Thursday, August 15, 2024

Hush...Hush, Sweet Charlotte. A Review

 

HUSH...HUSH, SWEET CHARLOTTE

This review is part of the Summer Under the Stars Blogathon. It is also a film that I saw for the Plaza Classic Film Festival. Today's star is Joseph Cotten.

Bayou country was never so decadent, murderous and downright loony as it is in Hush...Hush, Sweet Charlotte. Veering if not crossing the line into camp, Hush...Hush, Sweet Charlotte is a romp of murder and mayhem, where the actors opted to go all-in on the cray-cray.

Louisiana, 1927. Young Charlotte Hollis plans to elope with John Mayhew (Bruce Dern). Her father, Big Sam Hollis (Victor Buono) discovers this as well as the fact that John is already married to a woman named Jewel. He makes clear to John that there ain't gonna be no nuptuals. Charlotte is heartbroken when John "breaks" their secret engagement, but did she murder him by cutting off his hand and head? The blood on her white dress seems to prove so, but did she actually kill her lover?

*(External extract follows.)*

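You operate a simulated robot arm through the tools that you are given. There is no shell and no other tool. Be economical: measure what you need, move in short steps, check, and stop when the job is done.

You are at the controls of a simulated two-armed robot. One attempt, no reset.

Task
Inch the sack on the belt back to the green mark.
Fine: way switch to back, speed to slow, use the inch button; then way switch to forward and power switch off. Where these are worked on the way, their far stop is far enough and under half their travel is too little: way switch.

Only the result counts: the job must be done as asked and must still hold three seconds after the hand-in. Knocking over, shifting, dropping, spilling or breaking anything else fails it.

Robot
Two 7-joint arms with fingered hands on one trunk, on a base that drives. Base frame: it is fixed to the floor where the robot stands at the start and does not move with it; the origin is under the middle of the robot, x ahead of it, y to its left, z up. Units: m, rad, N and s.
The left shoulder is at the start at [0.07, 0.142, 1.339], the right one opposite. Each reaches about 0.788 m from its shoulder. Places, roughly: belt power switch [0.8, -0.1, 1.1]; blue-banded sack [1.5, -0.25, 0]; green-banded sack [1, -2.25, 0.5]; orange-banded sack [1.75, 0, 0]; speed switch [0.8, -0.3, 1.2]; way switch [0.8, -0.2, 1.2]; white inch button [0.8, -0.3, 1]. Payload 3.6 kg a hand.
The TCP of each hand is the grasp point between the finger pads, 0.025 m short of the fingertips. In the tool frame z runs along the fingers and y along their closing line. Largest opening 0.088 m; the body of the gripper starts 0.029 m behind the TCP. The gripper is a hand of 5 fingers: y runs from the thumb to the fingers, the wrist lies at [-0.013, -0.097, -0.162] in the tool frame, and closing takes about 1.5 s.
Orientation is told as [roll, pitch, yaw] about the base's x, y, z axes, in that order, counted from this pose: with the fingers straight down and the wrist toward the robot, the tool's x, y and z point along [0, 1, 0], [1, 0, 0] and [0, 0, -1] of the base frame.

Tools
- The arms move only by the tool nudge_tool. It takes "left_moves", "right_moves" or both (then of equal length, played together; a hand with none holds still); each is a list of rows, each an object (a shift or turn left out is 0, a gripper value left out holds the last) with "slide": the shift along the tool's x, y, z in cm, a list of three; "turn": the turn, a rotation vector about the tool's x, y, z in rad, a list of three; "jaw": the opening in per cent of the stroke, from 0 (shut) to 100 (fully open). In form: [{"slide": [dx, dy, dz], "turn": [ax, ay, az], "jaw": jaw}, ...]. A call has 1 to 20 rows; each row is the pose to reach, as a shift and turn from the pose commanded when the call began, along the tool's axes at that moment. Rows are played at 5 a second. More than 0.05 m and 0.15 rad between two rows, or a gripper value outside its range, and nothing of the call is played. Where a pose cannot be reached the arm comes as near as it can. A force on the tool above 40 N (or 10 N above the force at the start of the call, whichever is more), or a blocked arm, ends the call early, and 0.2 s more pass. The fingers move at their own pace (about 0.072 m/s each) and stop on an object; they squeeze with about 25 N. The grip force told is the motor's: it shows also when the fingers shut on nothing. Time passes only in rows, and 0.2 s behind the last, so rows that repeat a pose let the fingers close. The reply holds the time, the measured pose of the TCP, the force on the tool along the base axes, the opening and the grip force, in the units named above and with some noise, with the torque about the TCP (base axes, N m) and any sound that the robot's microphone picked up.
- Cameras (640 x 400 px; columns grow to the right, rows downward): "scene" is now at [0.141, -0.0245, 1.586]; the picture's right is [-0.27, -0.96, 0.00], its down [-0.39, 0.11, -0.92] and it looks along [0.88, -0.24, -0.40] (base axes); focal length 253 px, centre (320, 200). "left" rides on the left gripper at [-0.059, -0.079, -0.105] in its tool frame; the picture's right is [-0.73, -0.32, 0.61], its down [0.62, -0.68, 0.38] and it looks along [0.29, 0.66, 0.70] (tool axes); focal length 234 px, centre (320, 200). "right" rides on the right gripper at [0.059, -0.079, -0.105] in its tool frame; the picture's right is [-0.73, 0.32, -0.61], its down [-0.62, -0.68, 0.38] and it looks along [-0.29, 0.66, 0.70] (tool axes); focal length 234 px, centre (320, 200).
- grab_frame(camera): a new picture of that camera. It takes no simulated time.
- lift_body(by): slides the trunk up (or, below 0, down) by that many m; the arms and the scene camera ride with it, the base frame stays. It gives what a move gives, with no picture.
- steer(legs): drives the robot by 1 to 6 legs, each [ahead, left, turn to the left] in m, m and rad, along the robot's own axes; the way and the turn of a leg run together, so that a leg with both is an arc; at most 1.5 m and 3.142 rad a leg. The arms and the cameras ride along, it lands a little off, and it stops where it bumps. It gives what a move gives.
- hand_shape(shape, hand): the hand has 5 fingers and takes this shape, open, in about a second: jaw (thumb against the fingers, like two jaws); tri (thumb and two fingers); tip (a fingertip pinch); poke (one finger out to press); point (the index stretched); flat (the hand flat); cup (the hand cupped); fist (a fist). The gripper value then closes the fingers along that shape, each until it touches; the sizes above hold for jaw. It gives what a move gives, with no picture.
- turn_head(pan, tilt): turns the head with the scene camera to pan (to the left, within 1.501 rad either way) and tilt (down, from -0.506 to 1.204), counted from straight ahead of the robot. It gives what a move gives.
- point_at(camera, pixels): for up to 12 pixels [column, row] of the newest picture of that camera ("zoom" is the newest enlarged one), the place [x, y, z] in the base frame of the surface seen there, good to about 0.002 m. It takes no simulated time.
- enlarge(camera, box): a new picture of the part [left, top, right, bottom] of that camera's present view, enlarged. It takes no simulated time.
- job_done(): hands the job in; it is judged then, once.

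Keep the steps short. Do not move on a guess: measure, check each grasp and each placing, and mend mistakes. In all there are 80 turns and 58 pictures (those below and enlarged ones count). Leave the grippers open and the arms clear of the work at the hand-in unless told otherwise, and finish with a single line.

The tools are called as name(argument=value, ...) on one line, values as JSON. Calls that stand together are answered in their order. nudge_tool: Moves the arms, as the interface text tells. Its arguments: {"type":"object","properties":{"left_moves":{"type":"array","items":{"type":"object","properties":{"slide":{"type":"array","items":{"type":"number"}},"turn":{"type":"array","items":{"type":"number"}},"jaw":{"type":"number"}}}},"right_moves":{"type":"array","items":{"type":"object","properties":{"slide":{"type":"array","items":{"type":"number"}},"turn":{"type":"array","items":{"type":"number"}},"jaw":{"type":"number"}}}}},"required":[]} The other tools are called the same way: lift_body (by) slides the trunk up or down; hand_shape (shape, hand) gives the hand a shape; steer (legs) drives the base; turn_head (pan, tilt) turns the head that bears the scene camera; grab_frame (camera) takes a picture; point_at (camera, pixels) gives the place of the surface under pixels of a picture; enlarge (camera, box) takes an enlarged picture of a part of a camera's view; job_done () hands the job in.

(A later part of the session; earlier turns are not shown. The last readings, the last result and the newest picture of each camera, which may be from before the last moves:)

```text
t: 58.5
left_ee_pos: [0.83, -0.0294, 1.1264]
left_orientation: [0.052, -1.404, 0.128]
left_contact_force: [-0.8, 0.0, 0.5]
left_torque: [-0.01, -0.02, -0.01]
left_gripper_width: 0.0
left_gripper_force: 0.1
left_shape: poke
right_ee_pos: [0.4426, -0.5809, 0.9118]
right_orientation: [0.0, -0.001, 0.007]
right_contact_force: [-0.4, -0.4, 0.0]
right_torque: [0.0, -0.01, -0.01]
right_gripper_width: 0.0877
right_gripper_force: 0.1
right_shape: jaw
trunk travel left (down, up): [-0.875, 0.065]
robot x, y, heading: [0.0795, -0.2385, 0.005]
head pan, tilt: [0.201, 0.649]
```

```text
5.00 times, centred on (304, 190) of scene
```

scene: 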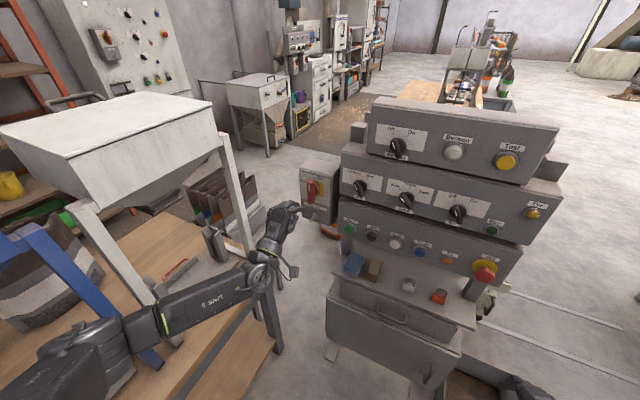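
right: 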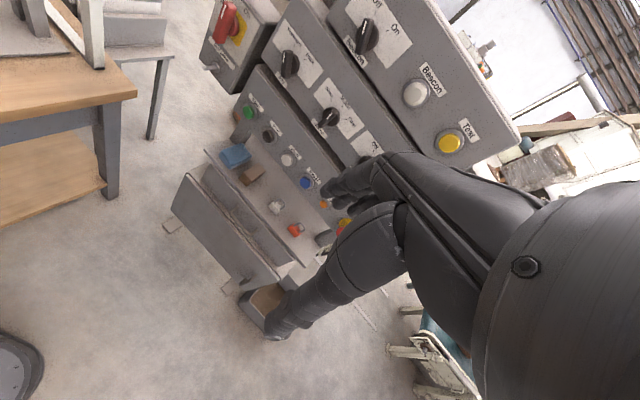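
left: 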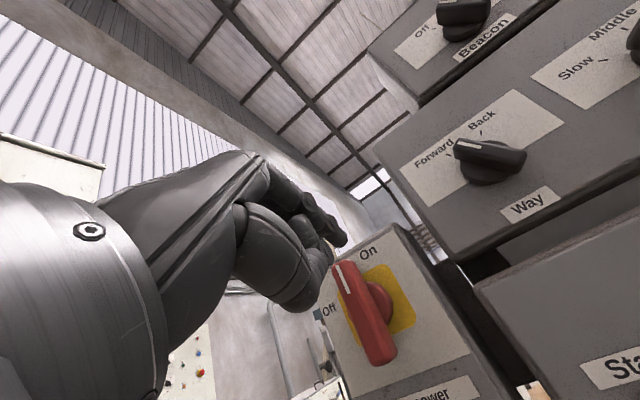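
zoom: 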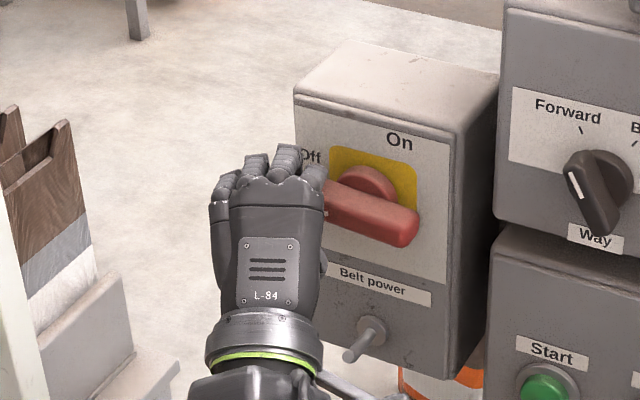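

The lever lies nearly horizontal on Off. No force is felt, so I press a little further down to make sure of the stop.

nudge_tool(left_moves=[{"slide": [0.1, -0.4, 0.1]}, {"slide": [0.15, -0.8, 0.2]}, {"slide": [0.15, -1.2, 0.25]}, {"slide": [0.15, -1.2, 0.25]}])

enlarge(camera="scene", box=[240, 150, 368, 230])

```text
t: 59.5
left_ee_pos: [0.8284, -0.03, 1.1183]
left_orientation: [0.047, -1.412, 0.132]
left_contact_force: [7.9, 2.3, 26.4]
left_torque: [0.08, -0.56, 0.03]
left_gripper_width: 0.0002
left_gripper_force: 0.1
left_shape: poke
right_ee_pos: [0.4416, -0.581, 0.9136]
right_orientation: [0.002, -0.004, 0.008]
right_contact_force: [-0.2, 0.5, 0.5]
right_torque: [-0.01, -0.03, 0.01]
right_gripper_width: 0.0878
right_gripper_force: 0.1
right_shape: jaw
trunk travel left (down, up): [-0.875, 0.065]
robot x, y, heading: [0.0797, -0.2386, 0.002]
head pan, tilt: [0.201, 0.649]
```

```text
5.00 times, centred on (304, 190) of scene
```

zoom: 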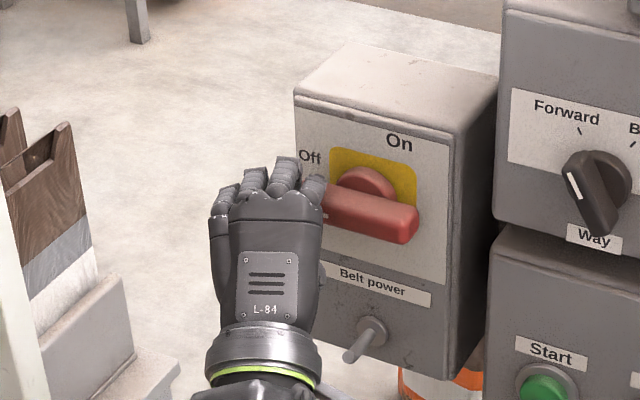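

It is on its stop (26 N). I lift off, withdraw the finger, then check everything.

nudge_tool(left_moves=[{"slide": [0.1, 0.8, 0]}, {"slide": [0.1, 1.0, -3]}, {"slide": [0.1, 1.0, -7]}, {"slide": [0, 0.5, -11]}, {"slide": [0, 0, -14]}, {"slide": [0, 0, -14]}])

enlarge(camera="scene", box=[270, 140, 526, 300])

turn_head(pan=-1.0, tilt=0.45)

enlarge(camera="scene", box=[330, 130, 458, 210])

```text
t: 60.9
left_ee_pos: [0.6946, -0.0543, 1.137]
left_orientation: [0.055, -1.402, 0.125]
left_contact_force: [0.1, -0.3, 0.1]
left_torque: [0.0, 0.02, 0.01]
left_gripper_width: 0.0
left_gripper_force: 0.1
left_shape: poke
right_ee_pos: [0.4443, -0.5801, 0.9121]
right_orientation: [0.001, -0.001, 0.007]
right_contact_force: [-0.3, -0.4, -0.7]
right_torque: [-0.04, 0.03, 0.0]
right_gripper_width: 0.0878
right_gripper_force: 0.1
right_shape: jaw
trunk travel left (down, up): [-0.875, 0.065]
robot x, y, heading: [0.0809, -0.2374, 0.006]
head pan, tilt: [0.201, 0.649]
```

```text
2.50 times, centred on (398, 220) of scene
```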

Everyone seems to think so, especially since Charlotte (Bette Davis) has become a recluse up in her plantation, a combination Blanche DuBois and Miss Havisham. Thirty-seven years since the unsolved murder, Charlotte now finds herself against the state that wants to build a highway across her land. For help, she turns to her cousin and frenemy Miriam (Olivia de Havilland), who was once the poor relation but now has become financially well-off. Old wounds resurface between the pair, but there are more important things to worry about.

Charlotte now begins hearing and seeing things connected to John. Could he be coming back from the dead? What role does Miriam's former lover Dr. Drew Bayliss (Joseph Cotten) have in the various machinations? Eyed suspiciously by Charlotte's longtime maid, white trash Velma (Agnes Moorehead), there is human evil at work. What of the secret investigation from insurance adjuster Harry Willis (Cecil Kellaway), who senses something wrong about how Jewel Mayhew (Mary Astor) never collected her late husband's benefits. Could both Charlotte and Jewel's cases be connected? More people must die before Charlotte finds the truth and is set free.

There is something almost wickedly funny about some of the performances in Hush...Hush, Sweet Charlotte. It is almost as if the Southern gothic setting allowed some of them to devour the scenery with crazed abandon. I do not know if that was director Robert Aldrich's intentions, but those were the end results.

Though his role is small and relegated to the pre-title sequence, Victor Buono's Big Daddy was so over-the-top that it was a cartoon. I genuinely do not know if Buono was meant to be so broad (and no, that is not a fat joke). I think he was trying to be serious whenever he scowled at Dern. His efforts, however, led to more suppressed chuckles.

Bette Davis and Olivia de Havilland are a study in contrasts. De Havilland came across as surprisingly too patrician for all the down-home nuttiness in Hush...Hush, Sweet Charlotte. Famously taking over the role intended for Joan Crawford, I think de Havilland did her best to come across as evil. There are a few times when she was more convincing as this murderous harlot. Seeing her whack Velma was effective. On the whole though, Hush...Hush, Sweet Charlotte had a difficult time convincing me that Olivia de Havilland was this thoroughly wicked woman.

Davis, on the other hand, went into Hush...Hush, Sweet Charlotte with no restraints whatsoever. Her Southern drawl was so rich as to outdo the most exaggerated Foghorn Leghorn impersonation. When she and Miriam are having a confrontation, Charlotte scolds her for her line of work. "Public relations. Sounds like something really DIRTY to me!", Davis bellows with crazed abandonment in her massive Southern accent. When a sleazy tabloid reporter catches her off-guard, Davis' expressions of shock are almost certain to elicit laughter rather than horror.  

Joseph Cotten could never settle on keeping or losing his Southern accent. Oozing charm and milking the scenes whenever he was on, Cotten did not devour the scene but does draw attention to himself. Of particular note is when he sings a bit of the title song, which earned an Oscar nomination. Also drawing a nomination was Agnes Moorehead as the ultimate in white trash. Her Velma was almost witch-like in her look and manner, and she was not above camping it up. Given that Velma was a bit loony to start with, we can overlook things.

Hush...Hush, Sweet Charlotte is I think a bit long. Henry Farrell and Lukas Heller's screenplay could have been cut or shortened, with the revelation of Astor's Jewel found another way than through Kellaway's character. Incidentally, this was Mary Astor's final film, and while her part was small it did serve the purpose of moving the plot forward.

Hush...Hush, Sweet Charlotte is not particularly great. I do appreciate the audience reaction: it takes a lot to hear people applaud when the villains get their due. A bit over-acted and long but a good deal of fun, I see why so many will love Hush...Hush, Sweet Charlotte until they die.